К тому времени, когда Эренбург прибыл в Детройт, где к нему присоединился Симонов, он уже более-менее освоился с капиталистическим окружением. Оба — и он, и Симонов — стали докучать своим гостеприимным хозяевам просьбой помочь им приобрести машины. Автомобильная индустрия тогда только-только начинала набирать темпы после военных поставок, и «производители автомашин вовсе не жаждали ущемлять американских потребителей ради двух русских»[621]. Но не тут-то было.
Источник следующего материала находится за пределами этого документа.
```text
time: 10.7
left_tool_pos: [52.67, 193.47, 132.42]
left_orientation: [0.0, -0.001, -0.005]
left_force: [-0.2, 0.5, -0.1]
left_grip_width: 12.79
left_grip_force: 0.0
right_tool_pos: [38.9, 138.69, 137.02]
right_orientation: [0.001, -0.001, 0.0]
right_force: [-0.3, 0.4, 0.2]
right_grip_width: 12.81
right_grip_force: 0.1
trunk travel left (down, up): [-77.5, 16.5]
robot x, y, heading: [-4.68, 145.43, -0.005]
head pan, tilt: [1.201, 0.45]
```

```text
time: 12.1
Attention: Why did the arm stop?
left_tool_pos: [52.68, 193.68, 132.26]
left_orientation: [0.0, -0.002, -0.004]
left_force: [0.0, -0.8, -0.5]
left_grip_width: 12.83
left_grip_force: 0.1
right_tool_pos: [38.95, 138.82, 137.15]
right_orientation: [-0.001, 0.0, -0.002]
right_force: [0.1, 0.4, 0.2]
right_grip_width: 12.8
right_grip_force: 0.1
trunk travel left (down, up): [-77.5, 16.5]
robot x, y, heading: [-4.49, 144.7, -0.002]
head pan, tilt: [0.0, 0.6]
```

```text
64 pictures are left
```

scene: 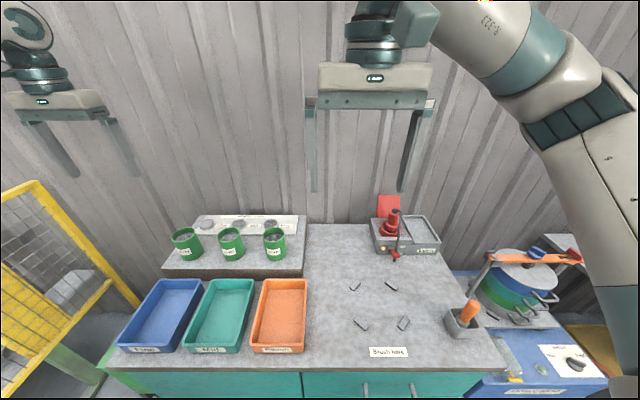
Эренбург теребил чиновника из госдепартамента, пока нужные распоряжения не были сделаны, и Эренбург смог послать домой «Бьюик», холодильник и стиральную машину. Симонову, которому очень хотелось обзавестись большим «Крайслером», пришлось довольствоваться «Кадиллаком». (В московской квартире Эренбурга стиральную машину установили неправильно, и когда ее в первый раз запустили, она поползла по полу, чем ужасно напугала домработницу)[622].
Вслед за визитом в Детройт и еще одной неделей, проведенной в Нью-Йорке, где в честь русских журналистов состоялся огромный митинг в «Мэдисон сквер гарден», Эренбург и его спутники направились на шесть дней в Канаду. Чувства, навеваемые «холодной войной», проявились там куда острее: как раз в это время там был разоблачен обширный круг людей, шпионивших в пользу Советского Союза. Наивысшего накала визит достиг в Торонто, где все трое советских журналистов выступали перед пятитысячной толпой в «Мейпл лиф гарденс». Главной приманкой был Эренбург, и он не упустил случая вслух попрекнуть аудиторию в недоброжелательстве, которое он на себе ощущает. «Почему канадцы так настроены против русских? — недоумевал он. — Ряд газет пугает своих читателей русскими, как пугают малых детей букой!» Когда же Эренбурга спросили о русских танках в Иране, он отвел вопрос, заявив, что «русские заводы сейчас производят детские коляски»[623]. Такая демагогия вызвала резкую отповедь со стороны «Глоб энд мейл». В передовице, озаглавленной «Сказки про коляски», газета жестко выговаривала Эренбургу: «А вот какое отношение детские коляски имеют к иранской проблеме, которая является несомненно основательной причиной для подозрений, вот это-то, как и многое другое, трое русских не дали себе труда объяснить»[624].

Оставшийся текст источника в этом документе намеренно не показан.